Now define \( a= L-\varepsilon \). Since \( \varepsilon < L-1 \) , we have \( 1 < L- \varepsilon \) , so \( \therefore a > 1 \). Hence
\( a < \frac{x_{n+1}}{x_n} \) for some \( a > 1 \) as you suggested. So how does it help ?

 

[alexmahone]

Since \( L-1 > 0 \) , we can choose some rational ( or irrational) between L-1 and 0. We can choose this number as our \( \varepsilon \). So \( 0< \varepsilon < L-1 \). Using the information given, we can choose some \( n_1 \in \mathbb{N} \) such that for all \( n\geqslant n_1 \) we have

\[ L-\varepsilon < \frac{x_{n+1}}{x_n} < L+\varepsilon \]

Now define \( a= L-\varepsilon \). Since \( \varepsilon < L-1 \) , we have \( 1 < L- \varepsilon \) , so \( \therefore a > 1 \). Hence
\( a < \frac{x_{n+1}}{x_n} \) for some \( a > 1 \) as you suggested. So how does it help ?

$\displaystyle x_{n+1}>ax_n$ for $\displaystyle n\ge n_1$

$\displaystyle x_{n_1+k}>a^kx_{n_1}$ for $k>0$ (Use induction)

Since $\displaystyle a>1$, $\displaystyle a^k$ can be made arbitrarily large by choosing a large enough $\displaystyle k$. Can you finish off?

 

[issacnewton]

Ah, I see \( (x_{n+1}) \) is 1 tail of sequence \( x_n \) and by the related theorem both converge to the same number. So ok, that proves that
\( X \) doesn't converge to any number. Now what about the boundedness, since even divergent sequences are bounded ...

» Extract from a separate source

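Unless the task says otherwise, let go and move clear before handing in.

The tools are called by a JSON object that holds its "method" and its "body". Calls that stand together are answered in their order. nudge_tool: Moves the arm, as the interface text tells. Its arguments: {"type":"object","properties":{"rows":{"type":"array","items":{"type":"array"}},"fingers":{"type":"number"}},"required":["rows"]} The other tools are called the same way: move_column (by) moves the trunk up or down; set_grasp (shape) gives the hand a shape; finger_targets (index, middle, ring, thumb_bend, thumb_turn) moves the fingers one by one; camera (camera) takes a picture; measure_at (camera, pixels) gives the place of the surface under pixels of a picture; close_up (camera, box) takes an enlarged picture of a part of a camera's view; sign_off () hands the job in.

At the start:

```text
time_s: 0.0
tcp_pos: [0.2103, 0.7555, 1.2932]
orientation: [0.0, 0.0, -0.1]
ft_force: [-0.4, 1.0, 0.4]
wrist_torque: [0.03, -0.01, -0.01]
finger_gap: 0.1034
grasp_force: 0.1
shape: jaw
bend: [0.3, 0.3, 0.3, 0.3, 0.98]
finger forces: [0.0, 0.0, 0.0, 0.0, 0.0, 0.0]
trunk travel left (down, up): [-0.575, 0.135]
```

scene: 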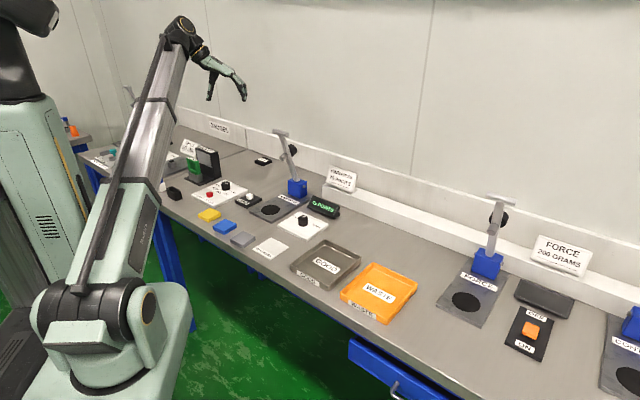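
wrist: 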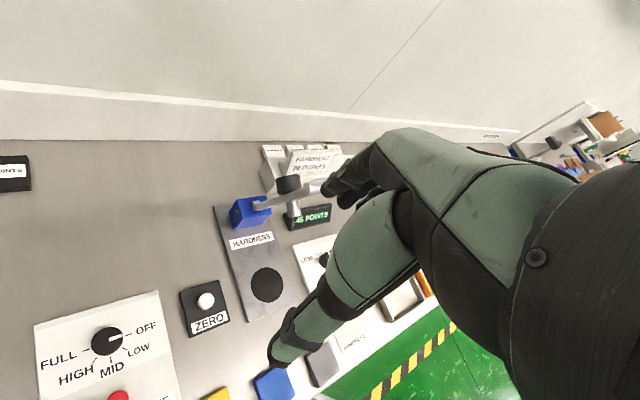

---------- Post added at 11:41 PM ---------- Previous post was at 11:25 PM ----------

Alex, yes I will work on it. Just a quick question. Assuming I prove that \( a^k \) can be made arbitrarily large. That is, given any \( M>0 \), we can get \( k \) such that \( a^k > M \). That means \( a^k x_{n_1} > M x_{n_1} \) since \( x_{n_1} > 0 \). Now how does it help to show that
\( x_{n_1+k} > M \) ?

 

[alexmahone]

Alex, yes I will work on it. Just a quick question. Assuming I prove that \( a^k \) can be made arbitrarily large. That is, given any \( M>0 \), we can get \( k \) such that \( a^k > M \). That means \( a^k x_{n_1} > M x_{n_1} \) since \( x_{n_1} > 0 \). Now how does it help to show that
\( x_{n_1+k} > M \) ?

Given any $M>0$,

$x_n>M$ for $n>n_1$

if $\displaystyle x_{n_1+k}>M$

if $\displaystyle a^kx_{n_1}>M$

if $\displaystyle a^k>\frac{M}{x_{n_1}}$

if $\displaystyle k>\log_a\frac{M}{x_{n_1}}$

if $\displaystyle n>n_1+\log_a\frac{M}{x_{n_1}}$

This completes the proof that $X$ is not bounded.

 

[issacnewton]

here is another approach. since \( \forall n\in \mathbb{N}\; x_n > 0 \), define a new sequence. \( t_n = \frac{1}{x_n} \). So \( \frac{t_{n+1}}{t_n} = \frac{x_n}{x_{n+1}} \). Now define another sequence, \( z_n =\frac{t_{n+1}}{t_n} \). So \( z_n=\frac{1}{(\frac{x_{n+1}}{x_n})} \). Now for all n in N, we have \( \frac{x_{n+1}}{x_n} > 0 \). and \( \lim \frac{x_{n+1}}{x_n} = L \neq 0 \). So we can use the limit theorem for the quotient. And we get \( \lim \frac{t_{n+1}}{t_n}= \frac{1}{\lim \frac{x_{n+1}}{x_n} } = \frac{1}{L} < 1 \). Since \( \forall n\in \mathbb{N}\; x_n > 0 \), we have
\( \forall n\in \mathbb{N}\; t_n > 0 \). So with the help of another theorem, it follows that \( \lim (t_n) = 0 \). Now to prove that \( X \) is not bounded, let \( M>0 \) be arbitrary. So \( \frac{1}{M} > 0 \). Since \( \lim (t_n) = 0 \), there exists \( n_1\in \mathbb{N} \) such that , for all \( n\geqslant n_1\), we have \( |t_n| < \frac{1}{M} \). Since \( t_n > 0 \) for all n, we have \( t_n < \frac{1}{M} \). Which means \( \frac{1}{x_n}<\frac{1}{M} \)
\(\Rightarrow x_n > M \). So \( \exists n_1\in \mathbb{N}\; \forall n\geqslant n_1 \; (x_n > M )\). Since M is arbitrary, this proves that \( X\) is not bounded and hence not convergent.